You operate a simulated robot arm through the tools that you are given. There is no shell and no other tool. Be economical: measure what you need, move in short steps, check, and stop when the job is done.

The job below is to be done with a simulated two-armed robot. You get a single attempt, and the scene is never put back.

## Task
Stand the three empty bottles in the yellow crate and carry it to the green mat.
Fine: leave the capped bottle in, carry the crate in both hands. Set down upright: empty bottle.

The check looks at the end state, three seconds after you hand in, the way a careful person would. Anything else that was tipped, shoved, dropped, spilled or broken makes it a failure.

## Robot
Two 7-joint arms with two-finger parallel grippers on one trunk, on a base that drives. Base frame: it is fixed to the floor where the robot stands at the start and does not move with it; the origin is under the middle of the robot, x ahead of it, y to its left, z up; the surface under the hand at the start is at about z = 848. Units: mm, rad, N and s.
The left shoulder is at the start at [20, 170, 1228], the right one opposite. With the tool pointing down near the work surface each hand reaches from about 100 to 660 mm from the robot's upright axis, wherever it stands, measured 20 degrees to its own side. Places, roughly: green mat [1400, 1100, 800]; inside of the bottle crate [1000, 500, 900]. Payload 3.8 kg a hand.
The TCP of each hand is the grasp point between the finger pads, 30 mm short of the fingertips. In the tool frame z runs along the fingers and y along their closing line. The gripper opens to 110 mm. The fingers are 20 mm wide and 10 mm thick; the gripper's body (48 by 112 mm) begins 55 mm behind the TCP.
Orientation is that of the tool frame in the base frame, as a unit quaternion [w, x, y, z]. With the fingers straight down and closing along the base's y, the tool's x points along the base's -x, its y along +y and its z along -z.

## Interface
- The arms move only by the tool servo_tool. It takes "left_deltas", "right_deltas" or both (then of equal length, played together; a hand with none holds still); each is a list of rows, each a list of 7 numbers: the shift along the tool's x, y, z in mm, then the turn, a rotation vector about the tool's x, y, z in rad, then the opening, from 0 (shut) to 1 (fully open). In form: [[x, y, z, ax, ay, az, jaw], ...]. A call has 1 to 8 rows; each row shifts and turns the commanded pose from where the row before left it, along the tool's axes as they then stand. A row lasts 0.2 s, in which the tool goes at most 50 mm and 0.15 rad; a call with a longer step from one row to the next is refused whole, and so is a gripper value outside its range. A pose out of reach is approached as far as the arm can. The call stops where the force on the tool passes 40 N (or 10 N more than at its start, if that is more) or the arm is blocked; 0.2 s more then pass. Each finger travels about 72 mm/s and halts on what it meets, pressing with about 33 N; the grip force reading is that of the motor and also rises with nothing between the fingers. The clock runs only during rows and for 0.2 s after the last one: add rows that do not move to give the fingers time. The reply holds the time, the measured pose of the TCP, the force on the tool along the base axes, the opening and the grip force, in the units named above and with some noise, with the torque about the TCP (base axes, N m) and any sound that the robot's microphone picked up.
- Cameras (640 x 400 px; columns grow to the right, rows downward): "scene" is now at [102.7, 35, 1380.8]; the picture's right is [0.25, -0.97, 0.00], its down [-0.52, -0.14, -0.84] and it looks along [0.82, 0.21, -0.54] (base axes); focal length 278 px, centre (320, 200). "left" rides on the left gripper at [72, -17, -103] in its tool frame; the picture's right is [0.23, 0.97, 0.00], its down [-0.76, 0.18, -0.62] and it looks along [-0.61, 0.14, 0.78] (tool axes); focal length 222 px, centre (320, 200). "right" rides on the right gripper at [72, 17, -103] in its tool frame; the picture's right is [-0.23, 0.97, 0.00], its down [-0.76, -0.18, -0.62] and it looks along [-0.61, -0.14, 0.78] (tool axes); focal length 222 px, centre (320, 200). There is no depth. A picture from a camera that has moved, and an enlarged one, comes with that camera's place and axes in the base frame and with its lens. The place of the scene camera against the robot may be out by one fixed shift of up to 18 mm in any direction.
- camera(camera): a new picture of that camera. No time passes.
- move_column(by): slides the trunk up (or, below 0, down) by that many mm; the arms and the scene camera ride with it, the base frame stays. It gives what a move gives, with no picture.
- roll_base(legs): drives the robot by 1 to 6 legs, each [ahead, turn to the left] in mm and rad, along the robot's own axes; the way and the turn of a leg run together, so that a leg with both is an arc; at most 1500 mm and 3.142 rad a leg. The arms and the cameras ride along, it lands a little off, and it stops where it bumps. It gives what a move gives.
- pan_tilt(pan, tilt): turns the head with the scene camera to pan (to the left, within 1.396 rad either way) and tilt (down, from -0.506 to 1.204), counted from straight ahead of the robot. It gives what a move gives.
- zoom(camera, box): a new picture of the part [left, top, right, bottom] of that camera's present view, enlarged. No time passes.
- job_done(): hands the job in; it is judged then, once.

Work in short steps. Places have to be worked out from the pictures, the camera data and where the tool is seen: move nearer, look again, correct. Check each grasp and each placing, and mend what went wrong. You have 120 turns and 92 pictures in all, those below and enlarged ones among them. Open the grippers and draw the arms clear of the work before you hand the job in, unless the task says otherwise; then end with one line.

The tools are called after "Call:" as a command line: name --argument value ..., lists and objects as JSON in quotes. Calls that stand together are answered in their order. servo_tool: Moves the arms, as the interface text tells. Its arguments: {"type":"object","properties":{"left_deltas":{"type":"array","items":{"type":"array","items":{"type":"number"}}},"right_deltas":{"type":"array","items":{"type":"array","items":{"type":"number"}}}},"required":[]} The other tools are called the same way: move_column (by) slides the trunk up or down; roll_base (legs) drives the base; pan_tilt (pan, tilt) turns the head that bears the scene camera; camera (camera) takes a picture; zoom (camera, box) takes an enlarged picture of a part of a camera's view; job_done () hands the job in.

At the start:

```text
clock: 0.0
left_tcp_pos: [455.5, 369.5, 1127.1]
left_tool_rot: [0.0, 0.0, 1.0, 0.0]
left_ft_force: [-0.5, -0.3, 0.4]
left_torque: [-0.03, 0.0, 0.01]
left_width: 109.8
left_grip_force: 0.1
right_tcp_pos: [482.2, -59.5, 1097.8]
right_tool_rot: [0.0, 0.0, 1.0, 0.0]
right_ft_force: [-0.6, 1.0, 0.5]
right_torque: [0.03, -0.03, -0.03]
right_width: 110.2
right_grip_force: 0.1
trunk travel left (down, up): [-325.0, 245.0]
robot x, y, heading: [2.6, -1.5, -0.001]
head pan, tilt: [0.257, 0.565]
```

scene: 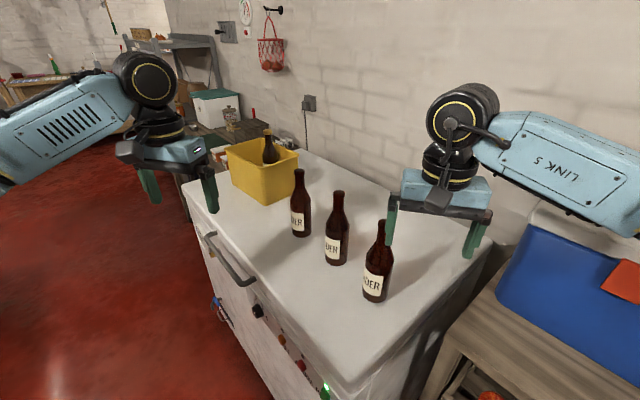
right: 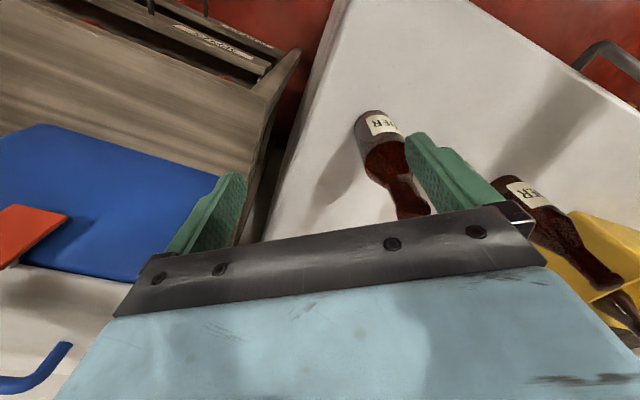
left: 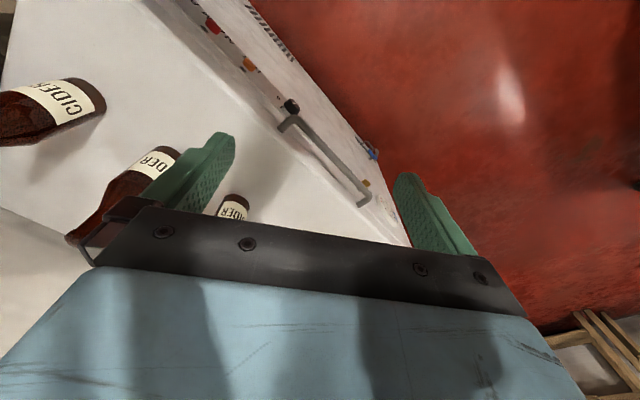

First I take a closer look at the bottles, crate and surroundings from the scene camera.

──────────────────────────────

Aim: Skipping the pictures, transcribe each line above exactly as it appears. Use JSON: a list with one string for each line that is not empty.

Exercise answer:
[
  "You operate a simulated robot arm through the tools that you are given. There is no shell and no other tool. Be economical: measure what you need, move in short steps, check, and stop when the job is done.",
  "The job below is to be done with a simulated two-armed robot. You get a single attempt, and the scene is never put back.",
  "## Task",
  "Stand the three empty bottles in the yellow crate and carry it to the green mat.",
  "Fine: leave the capped bottle in, carry the crate in both hands. Set down upright: empty bottle.",
  "The check looks at the end state, three seconds after you hand in, the way a careful person would. Anything else that was tipped, shoved, dropped, spilled or broken makes it a failure.",
  "## Robot",
  "Two 7-joint arms with two-finger parallel grippers on one trunk, on a base that drives. Base frame: it is fixed to the floor where the robot stands at the start and does not move with it; the origin is under the middle of the robot, x ahead of it, y to its left, z up; the surface under the hand at the start is at about z = 848. Units: mm, rad, N and s.",
  "The left shoulder is at the start at [20, 170, 1228], the right one opposite. With the tool pointing down near the work surface each hand reaches from about 100 to 660 mm from the robot's upright axis, wherever it stands, measured 20 degrees to its own side. Places, roughly: green mat [1400, 1100, 800]; inside of the bottle crate [1000, 500, 900]. Payload 3.8 kg a hand.",
  "The TCP of each hand is the grasp point between the finger pads, 30 mm short of the fingertips. In the tool frame z runs along the fingers and y along their closing line. The gripper opens to 110 mm. The fingers are 20 mm wide and 10 mm thick; the gripper's body (48 by 112 mm) begins 55 mm behind the TCP.",
  "Orientation is that of the tool frame in the base frame, as a unit quaternion [w, x, y, z]. With the fingers straight down and closing along the base's y, the tool's x points along the base's -x, its y along +y and its z along -z.",
  "## Interface",
  "- The arms move only by the tool servo_tool. It takes \"left_deltas\", \"right_deltas\" or both (then of equal length, played together; a hand with none holds still); each is a list of rows, each a list of 7 numbers: the shift along the tool's x, y, z in mm, then the turn, a rotation vector about the tool's x, y, z in rad, then the opening, from 0 (shut) to 1 (fully open). In form: [[x, y, z, ax, ay, az, jaw], ...]. A call has 1 to 8 rows; each row shifts and turns the commanded pose from where the row before left it, along the tool's axes as they then stand. A row lasts 0.2 s, in which the tool goes at most 50 mm and 0.15 rad; a call with a longer step from one row to the next is refused whole, and so is a gripper value outside its range. A pose out of reach is approached as far as the arm can. The call stops where the force on the tool passes 40 N (or 10 N more than at its start, if that is more) or the arm is blocked; 0.2 s more then pass. Each finger travels about 72 mm/s and halts on what it meets, pressing with about 33 N; the grip force reading is that of the motor and also rises with nothing between the fingers. The clock runs only during rows and for 0.2 s after the last one: add rows that do not move to give the fingers time. The reply holds the time, the measured pose of the TCP, the force on the tool along the base axes, the opening and the grip force, in the units named above and with some noise, with the torque about the TCP (base axes, N m) and any sound that the robot's microphone picked up.",
  "- Cameras (640 x 400 px; columns grow to the right, rows downward): \"scene\" is now at [102.7, 35, 1380.8]; the picture's right is [0.25, -0.97, 0.00], its down [-0.52, -0.14, -0.84] and it looks along [0.82, 0.21, -0.54] (base axes); focal length 278 px, centre (320, 200). \"left\" rides on the left gripper at [72, -17, -103] in its tool frame; the picture's right is [0.23, 0.97, 0.00], its down [-0.76, 0.18, -0.62] and it looks along [-0.61, 0.14, 0.78] (tool axes); focal length 222 px, centre (320, 200). \"right\" rides on the right gripper at [72, 17, -103] in its tool frame; the picture's right is [-0.23, 0.97, 0.00], its down [-0.76, -0.18, -0.62] and it looks along [-0.61, -0.14, 0.78] (tool axes); focal length 222 px, centre (320, 200). There is no depth. A picture from a camera that has moved, and an enlarged one, comes with that camera's place and axes in the base frame and with its lens. The place of the scene camera against the robot may be out by one fixed shift of up to 18 mm in any direction.",
  "- camera(camera): a new picture of that camera. No time passes.",
  "- move_column(by): slides the trunk up (or, below 0, down) by that many mm; the arms and the scene camera ride with it, the base frame stays. It gives what a move gives, with no picture.",
  "- roll_base(legs): drives the robot by 1 to 6 legs, each [ahead, turn to the left] in mm and rad, along the robot's own axes; the way and the turn of a leg run together, so that a leg with both is an arc; at most 1500 mm and 3.142 rad a leg. The arms and the cameras ride along, it lands a little off, and it stops where it bumps. It gives what a move gives.",
  "- pan_tilt(pan, tilt): turns the head with the scene camera to pan (to the left, within 1.396 rad either way) and tilt (down, from -0.506 to 1.204), counted from straight ahead of the robot. It gives what a move gives.",
  "- zoom(camera, box): a new picture of the part [left, top, right, bottom] of that camera's present view, enlarged. No time passes.",
  "- job_done(): hands the job in; it is judged then, once.",
  "Work in short steps. Places have to be worked out from the pictures, the camera data and where the tool is seen: move nearer, look again, correct. Check each grasp and each placing, and mend what went wrong. You have 120 turns and 92 pictures in all, those below and enlarged ones among them. Open the grippers and draw the arms clear of the work before you hand the job in, unless the task says otherwise; then end with one line.",
  "The tools are called after \"Call:\" as a command line: name --argument value ..., lists and objects as JSON in quotes. Calls that stand together are answered in their order. servo_tool: Moves the arms, as the interface text tells. Its arguments: {\"type\":\"object\",\"properties\":{\"left_deltas\":{\"type\":\"array\",\"items\":{\"type\":\"array\",\"items\":{\"type\":\"number\"}}},\"right_deltas\":{\"type\":\"array\",\"items\":{\"type\":\"array\",\"items\":{\"type\":\"number\"}}}},\"required\":[]} The other tools are called the same way: move_column (by) slides the trunk up or down; roll_base (legs) drives the base; pan_tilt (pan, tilt) turns the head that bears the scene camera; camera (camera) takes a picture; zoom (camera, box) takes an enlarged picture of a part of a camera's view; job_done () hands the job in.",
  "At the start:",
  "```text",
  "clock: 0.0",
  "left_tcp_pos: [455.5, 369.5, 1127.1]",
  "left_tool_rot: [0.0, 0.0, 1.0, 0.0]",
  "left_ft_force: [-0.5, -0.3, 0.4]",
  "left_torque: [-0.03, 0.0, 0.01]",
  "left_width: 109.8",
  "left_grip_force: 0.1",
  "right_tcp_pos: [482.2, -59.5, 1097.8]",
  "right_tool_rot: [0.0, 0.0, 1.0, 0.0]",
  "right_ft_force: [-0.6, 1.0, 0.5]",
  "right_torque: [0.03, -0.03, -0.03]",
  "right_width: 110.2",
  "right_grip_force: 0.1",
  "trunk travel left (down, up): [-325.0, 245.0]",
  "robot x, y, heading: [2.6, -1.5, -0.001]",
  "head pan, tilt: [0.257, 0.565]",
  "```",
  "scene: ",
  "right: ",
  "left: ",
  "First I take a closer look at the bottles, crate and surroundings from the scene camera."
]